REPUBLIKA.CO.ID, Masyarakat Cina di Indonesia kini tak perlu lagi khawatir untuk merayakan tahun barunya secara terbuka. Sejak reformasi, Imlek atau tahun baru Cina yang juga disebut Sincia, disambut dengan penuh kegembiraan warga keturunan Tionghoa di Indonesia.

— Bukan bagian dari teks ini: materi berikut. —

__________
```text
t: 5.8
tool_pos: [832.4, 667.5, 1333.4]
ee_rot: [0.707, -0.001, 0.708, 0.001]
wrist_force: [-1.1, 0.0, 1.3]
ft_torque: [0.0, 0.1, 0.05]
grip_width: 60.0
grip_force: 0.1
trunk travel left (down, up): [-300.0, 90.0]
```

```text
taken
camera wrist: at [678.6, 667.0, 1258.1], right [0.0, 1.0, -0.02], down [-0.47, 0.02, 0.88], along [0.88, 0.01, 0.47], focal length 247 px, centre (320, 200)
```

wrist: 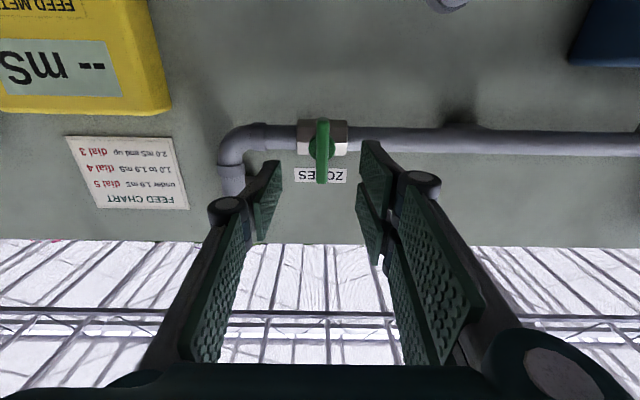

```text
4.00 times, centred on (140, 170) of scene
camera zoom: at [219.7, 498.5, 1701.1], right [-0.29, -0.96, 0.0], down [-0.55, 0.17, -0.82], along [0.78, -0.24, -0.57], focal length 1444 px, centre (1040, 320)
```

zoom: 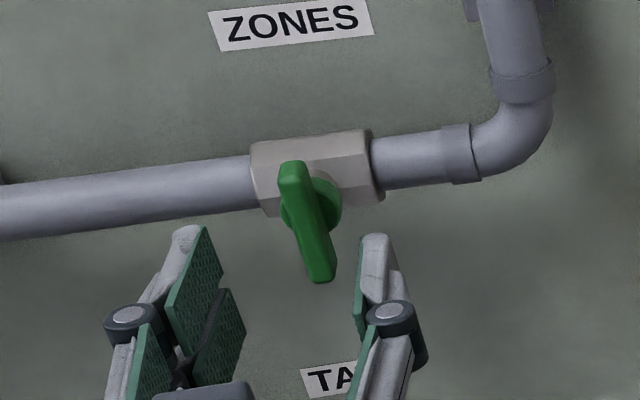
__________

Bahkan di beberapa daerah, Imlek melebur dengan budaya lokal di mana masyarakat lainnya turut serta dalam semarak perayaan Imlek. Di Solo misalnya, festival Grebeg Sudiro menjadi agenda rutin tahunan untuk menyemarakan Imlek.

Baca Juga

Ini berbanding terbalik ketika zaman era Orde Baru. Imlek tak pernah ada. Sebab rezim saat itu menolak Imlek termasuk segala hal yang berbau Cina, seperti pertunjukan barongsai. Penolakan pemerintah saat itu terhadap hal-hal yang berbau Cina ditegaskan dengan keluarnya intruksi presiden nomor 14 tahun 1967.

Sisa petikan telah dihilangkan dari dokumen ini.